INGRID SUPERSTAR: “Lou Reed looks like a pretty little girl, with short hair. How tall are you Lou? About 5′ 10,″ or 5′ 11″?”
REED: “5′ 11¾″.”
INGRID: “Oh, he’s 5′ 11¾″ – being particular about ¼ of a fraction of an inch. Are you, Lou?”
NAT FINKELSTEIN: “Have you been trying to make Lou?”
INGRID: “Have I been trying to make Lou?! No.”

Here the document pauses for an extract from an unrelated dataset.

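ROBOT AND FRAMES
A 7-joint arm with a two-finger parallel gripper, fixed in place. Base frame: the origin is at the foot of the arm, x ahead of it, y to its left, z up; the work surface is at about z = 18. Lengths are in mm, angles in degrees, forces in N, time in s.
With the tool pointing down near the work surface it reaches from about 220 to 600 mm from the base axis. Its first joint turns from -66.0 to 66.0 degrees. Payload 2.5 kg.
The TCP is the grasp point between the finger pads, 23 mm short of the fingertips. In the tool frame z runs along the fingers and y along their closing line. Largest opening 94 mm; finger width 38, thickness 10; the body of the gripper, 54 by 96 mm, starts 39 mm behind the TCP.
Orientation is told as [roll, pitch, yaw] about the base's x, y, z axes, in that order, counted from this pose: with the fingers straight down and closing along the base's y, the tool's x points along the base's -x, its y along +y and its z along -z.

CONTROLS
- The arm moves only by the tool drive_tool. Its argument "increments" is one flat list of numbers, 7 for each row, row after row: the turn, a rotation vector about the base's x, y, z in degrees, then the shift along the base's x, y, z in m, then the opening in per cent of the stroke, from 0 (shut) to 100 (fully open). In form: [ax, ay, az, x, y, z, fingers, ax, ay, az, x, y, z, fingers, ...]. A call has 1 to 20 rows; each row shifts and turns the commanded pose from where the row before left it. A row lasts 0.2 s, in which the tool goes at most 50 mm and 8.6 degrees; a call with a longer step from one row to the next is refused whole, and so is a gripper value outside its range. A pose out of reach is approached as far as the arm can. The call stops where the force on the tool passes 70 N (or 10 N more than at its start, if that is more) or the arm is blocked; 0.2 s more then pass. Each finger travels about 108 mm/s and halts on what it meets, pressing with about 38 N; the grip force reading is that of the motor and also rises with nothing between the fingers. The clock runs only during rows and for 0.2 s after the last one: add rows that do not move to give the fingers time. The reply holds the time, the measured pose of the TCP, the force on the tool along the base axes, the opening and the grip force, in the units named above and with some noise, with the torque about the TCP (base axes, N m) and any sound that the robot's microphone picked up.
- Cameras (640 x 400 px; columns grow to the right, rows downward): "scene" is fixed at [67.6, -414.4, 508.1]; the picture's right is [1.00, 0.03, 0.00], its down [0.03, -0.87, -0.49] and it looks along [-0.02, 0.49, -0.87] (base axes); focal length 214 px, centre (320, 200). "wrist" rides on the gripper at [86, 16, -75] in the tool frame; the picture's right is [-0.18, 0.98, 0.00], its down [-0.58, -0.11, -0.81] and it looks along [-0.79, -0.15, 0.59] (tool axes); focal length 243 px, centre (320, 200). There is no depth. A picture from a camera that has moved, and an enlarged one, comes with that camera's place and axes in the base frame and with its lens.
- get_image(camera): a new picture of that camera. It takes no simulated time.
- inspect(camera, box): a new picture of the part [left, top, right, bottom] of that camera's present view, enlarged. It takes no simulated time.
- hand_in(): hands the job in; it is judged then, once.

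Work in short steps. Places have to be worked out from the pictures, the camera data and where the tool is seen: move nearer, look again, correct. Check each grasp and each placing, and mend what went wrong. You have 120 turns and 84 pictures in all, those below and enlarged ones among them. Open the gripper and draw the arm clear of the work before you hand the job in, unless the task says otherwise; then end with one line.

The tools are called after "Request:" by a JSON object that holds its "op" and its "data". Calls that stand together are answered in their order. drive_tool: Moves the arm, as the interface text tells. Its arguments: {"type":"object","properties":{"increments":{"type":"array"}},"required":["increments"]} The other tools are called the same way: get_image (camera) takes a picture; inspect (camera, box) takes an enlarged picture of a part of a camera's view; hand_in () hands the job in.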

FINKELSTEIN: “Oh, come on, Ingrid.”
INGRID: “I don’t make nobody, they make me. And he’s got brown curly hair, he usually wears sunglasses. And he’s slightly built and he’s got a pug nose. That’s about all I can say about Lou. Do you want me to describe Sterling Morrison? Sterling is very tall, and lanky, and slender and lean and he’s got shaggy medium brown hair that looks like it’s never been combed or washed. And he’s got blue eyes, usually concealed by sunglasses, and he usually wears striped shirts and brown or white Levis and he’s got a couple of faded blemishes on his face. Sterling’s the friendliest. Sterling’s always been a doll, he’s a pussycat. I mean he’ll talk for hours and make jokes. He can tell the funniest jokes. He’ll have you in stitches, rolling, and yet he seems to be so quiet, sort of a Bill Wyman type. But Sterling is the biggest extrovert, the most open. He’s a regular guy. He’ll sit here with a beer and tell jokes and tell stories. John Cale. Good grief. I couldn’t begin to describe him, he’s just funny looking. He’s got straight black hair, parted sometimes in the middle and sometimes on the side. When it’s parted in the middle it gives him that bohemian Buffy St. Marie look, and he’s growing a goatee with a matching moustache, which is really way out. All he needs is a pair of antennae – he can, you know, be an equivalent to a Martian. Yes?”